Which lines contain the word "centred"? Return each of them as written.

· · · ·

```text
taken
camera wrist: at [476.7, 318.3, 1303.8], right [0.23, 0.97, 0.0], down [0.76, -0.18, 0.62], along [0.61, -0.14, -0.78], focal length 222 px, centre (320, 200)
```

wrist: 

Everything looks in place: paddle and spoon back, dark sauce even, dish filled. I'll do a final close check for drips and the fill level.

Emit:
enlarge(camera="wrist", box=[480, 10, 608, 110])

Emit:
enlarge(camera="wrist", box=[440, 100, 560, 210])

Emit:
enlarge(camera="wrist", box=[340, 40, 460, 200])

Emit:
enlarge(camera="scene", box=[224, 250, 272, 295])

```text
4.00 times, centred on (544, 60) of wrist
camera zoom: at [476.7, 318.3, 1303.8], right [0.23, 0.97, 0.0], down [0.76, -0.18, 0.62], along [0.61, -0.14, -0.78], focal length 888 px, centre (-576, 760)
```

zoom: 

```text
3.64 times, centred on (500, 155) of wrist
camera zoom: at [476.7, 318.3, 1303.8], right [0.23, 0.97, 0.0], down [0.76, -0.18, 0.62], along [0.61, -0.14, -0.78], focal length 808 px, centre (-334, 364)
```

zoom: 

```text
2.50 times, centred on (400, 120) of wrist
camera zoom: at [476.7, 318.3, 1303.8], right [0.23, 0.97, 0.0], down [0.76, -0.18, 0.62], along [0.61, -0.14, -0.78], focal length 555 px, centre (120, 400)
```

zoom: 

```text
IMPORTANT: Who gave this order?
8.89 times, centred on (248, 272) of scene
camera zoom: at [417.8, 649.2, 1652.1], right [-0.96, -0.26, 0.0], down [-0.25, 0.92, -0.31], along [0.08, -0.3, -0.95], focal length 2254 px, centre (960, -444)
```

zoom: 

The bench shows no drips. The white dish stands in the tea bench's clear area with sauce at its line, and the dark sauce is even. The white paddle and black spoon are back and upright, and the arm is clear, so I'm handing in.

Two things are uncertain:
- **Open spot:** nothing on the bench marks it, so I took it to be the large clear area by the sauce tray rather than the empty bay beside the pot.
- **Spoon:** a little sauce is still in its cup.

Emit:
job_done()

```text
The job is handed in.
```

· · · ·

◆ EXERCISE RESPONSE ◆
4.00 times, centred on (544, 60) of wrist
3.64 times, centred on (500, 155) of wrist
2.50 times, centred on (400, 120) of wrist
8.89 times, centred on (248, 272) of scene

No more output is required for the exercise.